I felt the script was too on the nose, with most actors delivering campy lines that were overly expositional. McDormand's character was overly cinematic and characterized as a cow-boy-woman, perhaps most egregiously in the opening shots but that first impression was lasting, she eventually does settle into the roll as revenge seeking mother with a chip on her shoulder. That dentist scene was gruesome and is a lasting visual my mind wanders back to.

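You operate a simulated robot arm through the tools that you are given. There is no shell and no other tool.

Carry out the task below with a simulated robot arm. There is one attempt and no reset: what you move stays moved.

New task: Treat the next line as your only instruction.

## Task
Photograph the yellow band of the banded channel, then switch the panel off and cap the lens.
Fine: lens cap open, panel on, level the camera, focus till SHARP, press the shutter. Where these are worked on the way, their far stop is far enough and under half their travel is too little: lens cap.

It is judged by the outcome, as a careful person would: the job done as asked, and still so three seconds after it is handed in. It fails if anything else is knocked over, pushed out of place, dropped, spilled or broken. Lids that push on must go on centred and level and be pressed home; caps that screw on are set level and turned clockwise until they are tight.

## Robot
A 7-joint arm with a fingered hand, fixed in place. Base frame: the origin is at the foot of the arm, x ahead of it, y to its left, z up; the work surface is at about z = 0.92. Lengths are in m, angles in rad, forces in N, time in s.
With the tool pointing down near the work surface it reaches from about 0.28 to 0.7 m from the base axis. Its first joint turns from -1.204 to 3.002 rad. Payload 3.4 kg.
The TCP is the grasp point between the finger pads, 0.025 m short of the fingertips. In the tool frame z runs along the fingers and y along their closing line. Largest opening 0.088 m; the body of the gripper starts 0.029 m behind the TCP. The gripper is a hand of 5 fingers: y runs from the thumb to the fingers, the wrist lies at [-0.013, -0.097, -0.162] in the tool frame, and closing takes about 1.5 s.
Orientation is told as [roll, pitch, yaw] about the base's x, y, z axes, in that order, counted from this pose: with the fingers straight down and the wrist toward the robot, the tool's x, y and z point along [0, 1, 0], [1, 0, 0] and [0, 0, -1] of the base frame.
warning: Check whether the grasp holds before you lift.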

Sam Rockwell's character as befuddled policeman was overly infantilized, the turtle was fine but the comic books and toys and headphone dancing just were not well integrated. Rockwell's second act is interesting, despite being ham fisted via the epistolary plot twist during the arson. The conclusion to Woody Harrelson's plot was also a tonal hodgepodge, the epistolary delivery of his sage mentor advice also seemed wedged into the story. Strange mood whiplashes in scenes where domestic violence transitions into parlor faux pax. The racial slurs were bluntly delivered as tropes to signal the bigotry of the characters, they felt like sign posts for the audience and not artifacts of the world the characters live in. The introduction of the mysterious outsider occurred too late too feel like a part of the first act of the film, but that's because it was actually a set up for the final act of the film. The second arson sequence was even more awkwardly delivered than the first one. Caleb Landry Jones stole the show, his nervous defiance and reluctant mercy was really well delivered. 


Perhaps it was just the cinematography that soured my impression of the film, an editorial of tight two shots where you rarely see actors inhabit a space together. The super imposed deer was awkward to say the least. Perhaps the script of the film was improvised, perhaps Harrelson's dropped out of the movie early. Something about the whole movie felt off. Perhaps if it didn't have so many big name actors, perhaps if the shots were framed differently, perhaps if the script was whittled down a little more. 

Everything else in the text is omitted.